The ESA has announced that over the next few days, the Solar Orbiter will pass through the tails of comet Atlas. The Solar Orbiter only recently launched and wasn’t due to begin taking science data at this time. Mission controllers have worked to ensure that the four most relevant instruments will be switched on during the unique encounter.
The ESA Launched the Solar Orbiter on February 10, 2020. Since that launch, the team has been conducting a series of tests and set up routines known as commissioning. The completion of commissioning was set for June 15, allowing the spacecraft to be fully functional for its first close pass to the sun in mid-June.
The discovery of a chance encounter with the comet led the team to speed things up because flying through the tail of a comet is a rare event for a space mission. Passing through the tail of a comet has happened only six times before for missions that were not specifically searching for comets. Something setting this mission apart from others is that it’s the first to be predicted in advance.
The spacecraft will pass through the ion tail of the comet on May 31 through June 1. It will pass through the dust tail on June 6. If the comet’s ion tail is dense enough, the magnetometer could detect the variation of the interplanetary magnetic field because of its interaction with ions in the tail.

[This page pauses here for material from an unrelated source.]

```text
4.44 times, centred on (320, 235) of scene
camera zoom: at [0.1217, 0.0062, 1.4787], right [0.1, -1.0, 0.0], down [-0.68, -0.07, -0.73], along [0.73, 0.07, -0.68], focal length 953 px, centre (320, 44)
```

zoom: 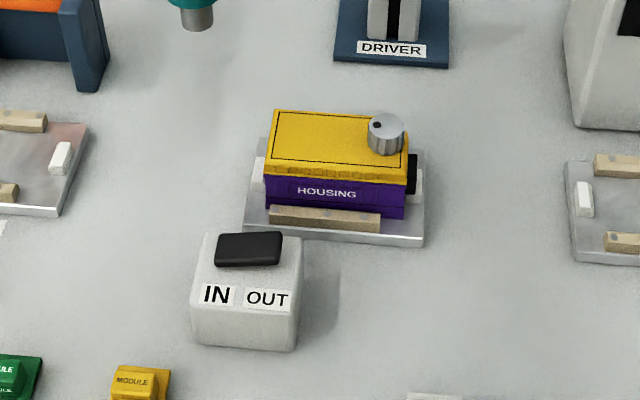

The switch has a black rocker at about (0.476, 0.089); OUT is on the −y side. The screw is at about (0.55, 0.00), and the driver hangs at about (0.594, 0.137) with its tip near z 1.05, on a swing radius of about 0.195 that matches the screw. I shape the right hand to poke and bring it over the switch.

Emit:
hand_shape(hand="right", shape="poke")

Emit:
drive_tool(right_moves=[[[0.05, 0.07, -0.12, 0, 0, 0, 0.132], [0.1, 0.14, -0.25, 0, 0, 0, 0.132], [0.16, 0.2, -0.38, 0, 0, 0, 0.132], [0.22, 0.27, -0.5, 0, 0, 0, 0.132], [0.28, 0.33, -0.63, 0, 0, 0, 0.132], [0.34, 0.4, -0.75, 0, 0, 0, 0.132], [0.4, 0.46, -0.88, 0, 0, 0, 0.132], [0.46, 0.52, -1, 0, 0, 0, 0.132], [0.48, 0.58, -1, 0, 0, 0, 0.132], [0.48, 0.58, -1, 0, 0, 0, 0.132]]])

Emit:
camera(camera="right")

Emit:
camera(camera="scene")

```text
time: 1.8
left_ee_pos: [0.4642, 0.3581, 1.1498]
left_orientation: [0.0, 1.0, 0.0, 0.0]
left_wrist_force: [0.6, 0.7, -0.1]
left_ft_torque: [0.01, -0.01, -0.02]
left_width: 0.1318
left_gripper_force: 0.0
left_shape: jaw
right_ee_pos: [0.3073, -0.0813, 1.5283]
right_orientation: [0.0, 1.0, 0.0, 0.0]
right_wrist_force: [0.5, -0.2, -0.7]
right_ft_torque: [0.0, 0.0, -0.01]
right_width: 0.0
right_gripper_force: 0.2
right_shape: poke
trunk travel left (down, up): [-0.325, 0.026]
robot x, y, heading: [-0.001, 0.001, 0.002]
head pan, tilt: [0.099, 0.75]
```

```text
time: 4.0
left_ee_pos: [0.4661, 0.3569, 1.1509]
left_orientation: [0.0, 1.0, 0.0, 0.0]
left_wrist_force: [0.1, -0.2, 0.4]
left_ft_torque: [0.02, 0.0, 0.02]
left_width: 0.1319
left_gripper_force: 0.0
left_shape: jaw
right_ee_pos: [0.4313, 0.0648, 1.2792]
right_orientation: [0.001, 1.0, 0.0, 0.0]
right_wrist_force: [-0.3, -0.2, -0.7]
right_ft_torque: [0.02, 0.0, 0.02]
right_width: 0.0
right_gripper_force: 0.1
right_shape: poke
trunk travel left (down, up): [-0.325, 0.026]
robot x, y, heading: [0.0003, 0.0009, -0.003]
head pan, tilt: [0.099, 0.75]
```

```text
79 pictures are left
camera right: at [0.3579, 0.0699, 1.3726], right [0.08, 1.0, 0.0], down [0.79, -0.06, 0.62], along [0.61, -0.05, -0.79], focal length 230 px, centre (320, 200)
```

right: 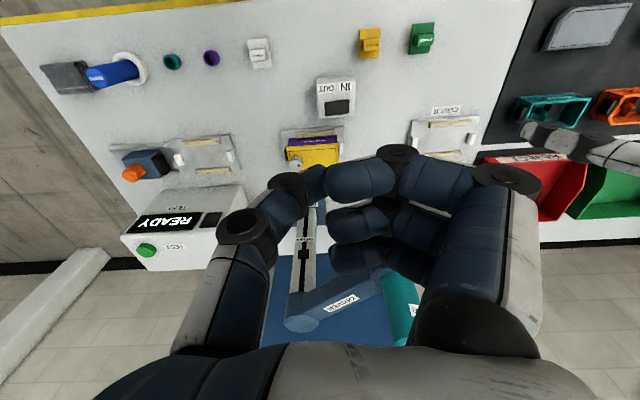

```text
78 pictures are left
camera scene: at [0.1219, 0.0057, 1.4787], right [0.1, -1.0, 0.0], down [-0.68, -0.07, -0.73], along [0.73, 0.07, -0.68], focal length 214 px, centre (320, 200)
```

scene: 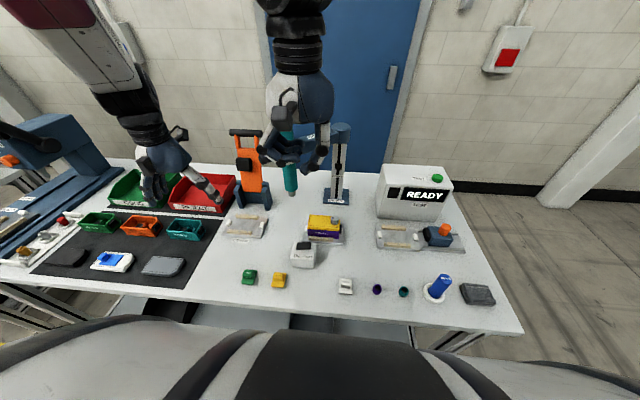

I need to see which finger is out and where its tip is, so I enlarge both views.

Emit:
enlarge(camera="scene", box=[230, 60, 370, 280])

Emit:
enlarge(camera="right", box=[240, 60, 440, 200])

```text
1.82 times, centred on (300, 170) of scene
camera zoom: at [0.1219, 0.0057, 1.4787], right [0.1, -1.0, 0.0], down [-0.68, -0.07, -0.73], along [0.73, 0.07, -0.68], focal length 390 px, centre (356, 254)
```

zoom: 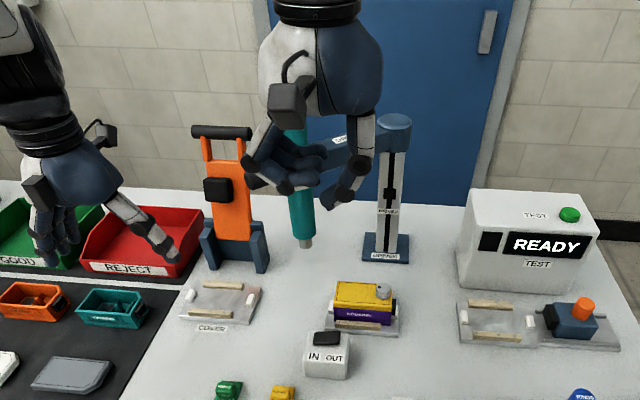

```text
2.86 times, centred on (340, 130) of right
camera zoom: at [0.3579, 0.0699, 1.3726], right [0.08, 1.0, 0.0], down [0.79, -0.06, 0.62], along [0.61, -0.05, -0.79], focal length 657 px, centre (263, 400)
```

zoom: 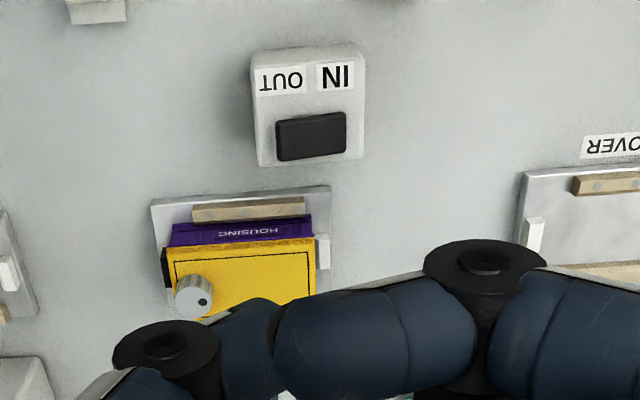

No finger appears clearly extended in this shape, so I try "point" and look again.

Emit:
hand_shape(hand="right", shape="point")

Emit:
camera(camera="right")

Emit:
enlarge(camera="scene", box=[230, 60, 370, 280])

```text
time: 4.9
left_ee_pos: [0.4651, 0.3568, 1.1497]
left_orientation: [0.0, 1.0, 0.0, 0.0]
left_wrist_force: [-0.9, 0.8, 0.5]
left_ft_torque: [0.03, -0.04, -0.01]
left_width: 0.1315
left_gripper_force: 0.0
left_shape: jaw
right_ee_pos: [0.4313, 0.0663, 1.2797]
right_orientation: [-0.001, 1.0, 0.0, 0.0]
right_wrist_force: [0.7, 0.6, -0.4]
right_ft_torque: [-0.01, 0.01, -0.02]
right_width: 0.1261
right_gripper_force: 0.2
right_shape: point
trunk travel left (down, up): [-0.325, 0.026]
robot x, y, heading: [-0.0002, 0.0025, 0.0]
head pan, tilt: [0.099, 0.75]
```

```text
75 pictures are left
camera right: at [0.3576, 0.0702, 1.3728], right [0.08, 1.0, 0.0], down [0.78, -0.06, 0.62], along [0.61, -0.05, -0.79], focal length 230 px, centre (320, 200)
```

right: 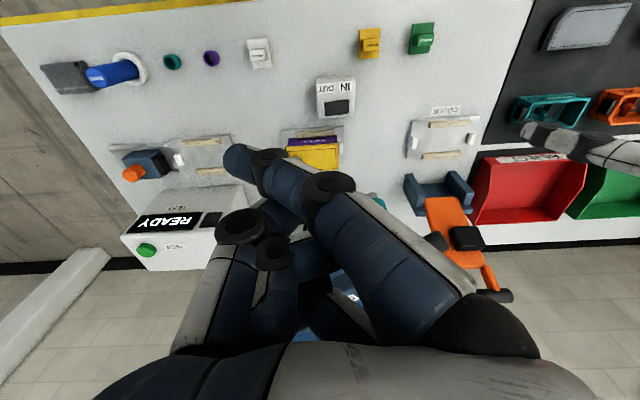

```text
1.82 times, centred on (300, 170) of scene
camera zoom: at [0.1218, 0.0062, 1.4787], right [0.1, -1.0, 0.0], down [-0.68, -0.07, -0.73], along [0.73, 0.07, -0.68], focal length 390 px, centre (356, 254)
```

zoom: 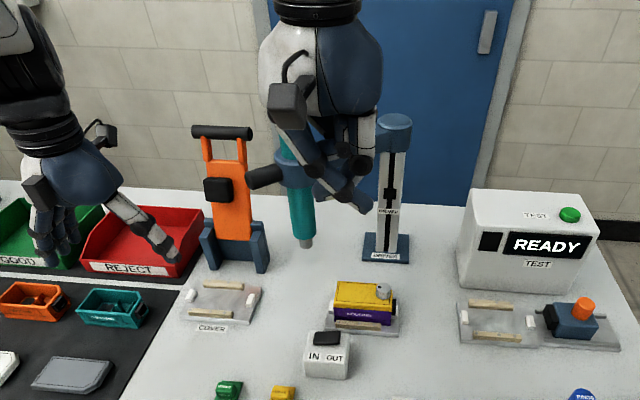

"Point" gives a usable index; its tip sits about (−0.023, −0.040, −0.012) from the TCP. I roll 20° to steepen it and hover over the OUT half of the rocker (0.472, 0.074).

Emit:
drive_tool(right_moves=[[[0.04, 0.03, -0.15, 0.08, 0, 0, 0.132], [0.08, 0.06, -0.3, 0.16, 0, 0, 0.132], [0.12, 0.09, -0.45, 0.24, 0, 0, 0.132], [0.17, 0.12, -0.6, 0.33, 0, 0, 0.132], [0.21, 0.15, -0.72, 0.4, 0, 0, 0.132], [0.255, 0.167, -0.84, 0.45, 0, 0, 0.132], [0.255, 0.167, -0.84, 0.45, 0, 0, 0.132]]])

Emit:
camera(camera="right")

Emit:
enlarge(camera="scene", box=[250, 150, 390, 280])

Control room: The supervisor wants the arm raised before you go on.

The Solar Wind Analyzer could directly capture some of the tail particles. It’s also possible that one or more tiny dust grains could hit the spacecraft at tens of kilometers per second. There’s no risk to the spacecraft from these dust grains, and the grains will vaporize on impact forming tiny clouds of electrically charged gas or plasma that could be detected by the Radio and Plasma Waves instrument. Scientists say they are ready for whatever Comet Atlas has to tell them.